Fix any reported bugs or issues. |
Week 12
(From August 16 - To August 19) |
Write documentation. |
Deliverable |
New light interNOSTRUM-style format that's alternative to XML format, with converters from and to the two formats. |
Other summer plans
For a long while now, I am working about 80 hours a week, that working is divided between college attendance, studying, graduate project, assignments and sheets delivering, part-time software engineer job, working with Sevilay on the weighted transfer rules module, and last but not least preparing and applying for many opportunities for next year, like GSoC, local and abroad full-time jobs and masters scholarships. And I have already been accepted in several companies and in one university till now.
May be you would say, this is a crazy boy, but honestly I am still thinking about my future and what to do next, so I want to open many doors and then decide which ones to go through next.

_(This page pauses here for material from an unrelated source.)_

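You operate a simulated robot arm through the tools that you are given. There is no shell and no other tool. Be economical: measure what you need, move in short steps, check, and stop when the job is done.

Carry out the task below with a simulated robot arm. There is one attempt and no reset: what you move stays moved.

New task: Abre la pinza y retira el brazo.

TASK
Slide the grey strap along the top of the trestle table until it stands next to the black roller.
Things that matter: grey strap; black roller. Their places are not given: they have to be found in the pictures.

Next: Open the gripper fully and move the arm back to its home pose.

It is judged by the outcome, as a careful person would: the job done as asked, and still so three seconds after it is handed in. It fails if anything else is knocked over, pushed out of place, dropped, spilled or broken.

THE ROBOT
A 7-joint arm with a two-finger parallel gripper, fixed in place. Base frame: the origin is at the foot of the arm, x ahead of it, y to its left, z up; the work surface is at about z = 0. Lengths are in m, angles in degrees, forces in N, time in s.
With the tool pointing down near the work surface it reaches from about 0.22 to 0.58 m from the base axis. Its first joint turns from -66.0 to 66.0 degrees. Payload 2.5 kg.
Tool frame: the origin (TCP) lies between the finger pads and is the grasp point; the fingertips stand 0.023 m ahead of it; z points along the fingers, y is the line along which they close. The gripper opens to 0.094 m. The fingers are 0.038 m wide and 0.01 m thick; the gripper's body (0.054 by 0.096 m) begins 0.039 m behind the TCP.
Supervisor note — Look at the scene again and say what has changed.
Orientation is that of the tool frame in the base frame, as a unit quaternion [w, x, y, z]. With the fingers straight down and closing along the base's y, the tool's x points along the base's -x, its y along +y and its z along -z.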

My best case scenario I guess, is being accepted in GSoC, continue in my part-time job. And then after GSoC either work as a full-time research and development engineer or working as a part-time along with taking the masters degree.
Now, for my summer plans:
- For the first phase of GSoC I will have two other responsibilities, which are college and the part-time job. The job takes about 16 hours, and GSoC takes about 25-35 hours and the rest goes to college. And note that in first phase I didn't know if I got accepted or not.
- For the second and third phases, college will have been finished, I will reduce my working hours per week to about 40-50 hours. If I got accepted in GSoC, it would take about 35-40, with the rest going to the part-time job. If I didn't get accepted, then apertium would take about 15-20 hours, and the rest going to the part-/full-time job.